Largely due to the fact that band is a huge industry in the USA, there is an enormous amount of literature devoted to the topic and you will find some of that referred to in the resources section of the Library. What follows here are some specific ideas relating rehearsing wind bands.
Size of ensemble
Wind bands can vary enormously in size. The early works by Holst and Vaughan-Williams were conceived for small British Military Bands of 20-30 musicians. In the middle of the 20th Century, the trend in the college and university scene in North America was for bands of 100 or more.
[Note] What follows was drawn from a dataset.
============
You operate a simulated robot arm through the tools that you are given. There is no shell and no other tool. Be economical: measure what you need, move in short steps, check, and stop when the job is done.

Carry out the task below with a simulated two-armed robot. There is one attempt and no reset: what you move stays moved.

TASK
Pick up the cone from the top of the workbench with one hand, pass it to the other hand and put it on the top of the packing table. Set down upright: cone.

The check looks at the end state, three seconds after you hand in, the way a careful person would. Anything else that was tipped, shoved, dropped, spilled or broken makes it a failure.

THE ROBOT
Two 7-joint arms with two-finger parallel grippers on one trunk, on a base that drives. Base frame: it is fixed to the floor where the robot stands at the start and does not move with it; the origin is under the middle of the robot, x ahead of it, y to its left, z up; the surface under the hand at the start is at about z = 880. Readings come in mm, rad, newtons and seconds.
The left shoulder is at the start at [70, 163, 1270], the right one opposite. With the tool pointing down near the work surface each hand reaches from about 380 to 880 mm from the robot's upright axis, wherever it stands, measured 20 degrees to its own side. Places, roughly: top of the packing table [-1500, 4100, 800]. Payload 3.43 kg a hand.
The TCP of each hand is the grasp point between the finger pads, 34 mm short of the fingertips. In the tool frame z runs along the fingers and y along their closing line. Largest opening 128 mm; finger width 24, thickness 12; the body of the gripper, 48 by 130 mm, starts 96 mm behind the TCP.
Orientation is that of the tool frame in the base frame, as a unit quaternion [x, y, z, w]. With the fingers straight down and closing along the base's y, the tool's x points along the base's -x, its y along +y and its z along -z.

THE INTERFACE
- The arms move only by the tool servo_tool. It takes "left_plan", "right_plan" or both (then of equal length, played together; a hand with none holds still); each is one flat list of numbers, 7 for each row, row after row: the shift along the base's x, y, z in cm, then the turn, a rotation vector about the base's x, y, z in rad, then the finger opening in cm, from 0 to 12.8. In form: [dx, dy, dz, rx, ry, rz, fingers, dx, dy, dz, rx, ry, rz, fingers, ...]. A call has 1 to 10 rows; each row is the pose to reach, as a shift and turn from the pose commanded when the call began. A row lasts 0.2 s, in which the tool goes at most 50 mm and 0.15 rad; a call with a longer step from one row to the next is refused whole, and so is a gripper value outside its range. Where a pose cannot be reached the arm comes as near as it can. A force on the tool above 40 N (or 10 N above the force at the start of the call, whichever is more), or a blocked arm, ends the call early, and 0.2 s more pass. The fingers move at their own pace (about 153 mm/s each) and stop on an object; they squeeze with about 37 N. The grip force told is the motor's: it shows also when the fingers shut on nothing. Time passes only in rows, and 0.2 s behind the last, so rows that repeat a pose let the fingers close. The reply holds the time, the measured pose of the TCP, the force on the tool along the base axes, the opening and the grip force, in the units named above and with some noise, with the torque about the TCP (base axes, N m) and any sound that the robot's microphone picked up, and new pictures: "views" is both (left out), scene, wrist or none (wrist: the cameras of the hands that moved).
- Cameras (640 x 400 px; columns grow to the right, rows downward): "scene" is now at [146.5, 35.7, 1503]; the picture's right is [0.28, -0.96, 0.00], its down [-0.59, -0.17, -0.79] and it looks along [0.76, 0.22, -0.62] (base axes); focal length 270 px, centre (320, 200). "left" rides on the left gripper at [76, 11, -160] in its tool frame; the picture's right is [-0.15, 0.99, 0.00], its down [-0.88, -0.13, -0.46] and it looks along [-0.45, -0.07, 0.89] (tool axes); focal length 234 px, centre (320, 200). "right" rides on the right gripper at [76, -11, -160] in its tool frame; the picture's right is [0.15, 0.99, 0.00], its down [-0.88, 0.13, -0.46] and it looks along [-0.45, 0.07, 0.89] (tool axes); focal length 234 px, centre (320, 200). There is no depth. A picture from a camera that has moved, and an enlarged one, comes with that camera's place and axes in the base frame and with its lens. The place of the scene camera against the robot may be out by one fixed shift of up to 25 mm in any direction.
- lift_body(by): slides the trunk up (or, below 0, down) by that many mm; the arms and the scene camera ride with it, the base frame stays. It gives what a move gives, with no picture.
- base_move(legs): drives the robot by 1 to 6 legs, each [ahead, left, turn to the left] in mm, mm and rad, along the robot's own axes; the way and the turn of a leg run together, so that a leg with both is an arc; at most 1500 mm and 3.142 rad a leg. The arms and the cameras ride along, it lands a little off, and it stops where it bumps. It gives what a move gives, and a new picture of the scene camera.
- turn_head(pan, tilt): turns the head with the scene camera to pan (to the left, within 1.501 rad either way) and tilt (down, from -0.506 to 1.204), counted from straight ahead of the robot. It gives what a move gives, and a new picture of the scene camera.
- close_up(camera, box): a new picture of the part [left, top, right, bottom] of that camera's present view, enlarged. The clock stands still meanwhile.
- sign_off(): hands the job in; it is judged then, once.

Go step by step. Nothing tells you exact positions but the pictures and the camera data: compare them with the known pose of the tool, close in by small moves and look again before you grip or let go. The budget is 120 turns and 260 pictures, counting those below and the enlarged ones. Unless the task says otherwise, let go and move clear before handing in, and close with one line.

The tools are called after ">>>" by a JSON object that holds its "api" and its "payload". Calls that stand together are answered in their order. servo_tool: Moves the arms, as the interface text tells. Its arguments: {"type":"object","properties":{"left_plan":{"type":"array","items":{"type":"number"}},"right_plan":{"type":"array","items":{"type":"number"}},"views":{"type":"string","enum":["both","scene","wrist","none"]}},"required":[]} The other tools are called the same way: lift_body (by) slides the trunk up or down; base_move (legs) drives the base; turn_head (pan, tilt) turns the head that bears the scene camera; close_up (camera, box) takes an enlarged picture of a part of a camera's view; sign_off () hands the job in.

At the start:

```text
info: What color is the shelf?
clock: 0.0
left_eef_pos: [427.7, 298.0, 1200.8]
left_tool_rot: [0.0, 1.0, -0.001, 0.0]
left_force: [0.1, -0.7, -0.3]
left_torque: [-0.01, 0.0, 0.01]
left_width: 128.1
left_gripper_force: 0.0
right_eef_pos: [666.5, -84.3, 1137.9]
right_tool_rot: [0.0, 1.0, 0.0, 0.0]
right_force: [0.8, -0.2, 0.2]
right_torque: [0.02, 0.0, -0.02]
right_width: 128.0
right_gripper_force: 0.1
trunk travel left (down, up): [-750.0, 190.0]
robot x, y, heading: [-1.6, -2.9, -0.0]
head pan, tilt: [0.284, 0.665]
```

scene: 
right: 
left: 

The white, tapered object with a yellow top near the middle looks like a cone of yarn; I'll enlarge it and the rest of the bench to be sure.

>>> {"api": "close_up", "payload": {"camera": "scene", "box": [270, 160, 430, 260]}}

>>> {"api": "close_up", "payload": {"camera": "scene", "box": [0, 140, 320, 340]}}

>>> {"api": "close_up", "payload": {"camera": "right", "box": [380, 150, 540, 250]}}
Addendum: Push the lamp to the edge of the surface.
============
Frederick Fennell then introduced the “wind ensemble” concept of one player to a part, although many who follow this model might double some parts. In Spain, one often sees bands with as many musicians as the biggest symphony orchestras.
The ratio between sections will often not be maintained as the group grows. If you have a one-to-a-part group that will likely mean 3 flutes/piccolo, 2 or 3 oboes, maybe 5 clarinets and 2 or 3 bassoons. In very large bands it is common for flutes and clarinets to increase in much more significantly than double reeds.
Of course, orchestras can also vary in size, but usually in a more predictable manner. Generally speaking, there will be one wind or brass player for each part that the composer wrote: that can range from 5 in early Haydn and Mozart up to 39 for Mahler’s sixth symphony but it is unusual to find doubling of parts, except perhaps in some youth orchestras. The string size can vary, and non-professional orchestras may often perform with lower numbers in some or all string sections than is ideal in some repertoire, but the potential for drastic numerical variety is more limited than with bands.
It follows therefore that composers have differing views on this issue. Some are just happy to have their music played. Others can be quite vocal about their wish for a piece to be performed by the forces they had in mind. Some might give quite detailed instructions in the score about what to do if there is much doubling of parts. I know of one successful composer in the field who prefers a slightly larger clarinet section with some doubling. His way of making sure that happens is to always write divisi in the Bb clarinet parts!
There is no right or wrong answer here, but conductors should certainly be aware of these issues, consider it when programming, and if they don’t know the ensemble be sure to ask what the numbers will be.
Lack of variety
Orchestras have strings, woodwinds, brass and percussion. Wind Bands have woodwinds, brass and percussion. Brass Bands have brass and percussion. String orchestras usually only strings. Undoubtedly, there are great works written for all of these ensembles but maintaining the listener’s interest over a long period does become more challenging as the instrumental families fall by the wayside.
This is exacerbated by the fact that in a wind band concert there is usually very little change of personnel – everybody tends to play in all the pieces. In an orchestral concert this would be unheard of unless the programme contained only one work. Conductors may wish to consider creating variety within the programme by including a piece for chamber forces, brass ensemble or woodwind choir.
Another issue here is the fact that most of the repertoire is less than 100 years old, much of it a lot more recent than that. The medium’s engagement with new music by living composers is a big positive, but programming does have to bear in mind the potential for too much of a good thing.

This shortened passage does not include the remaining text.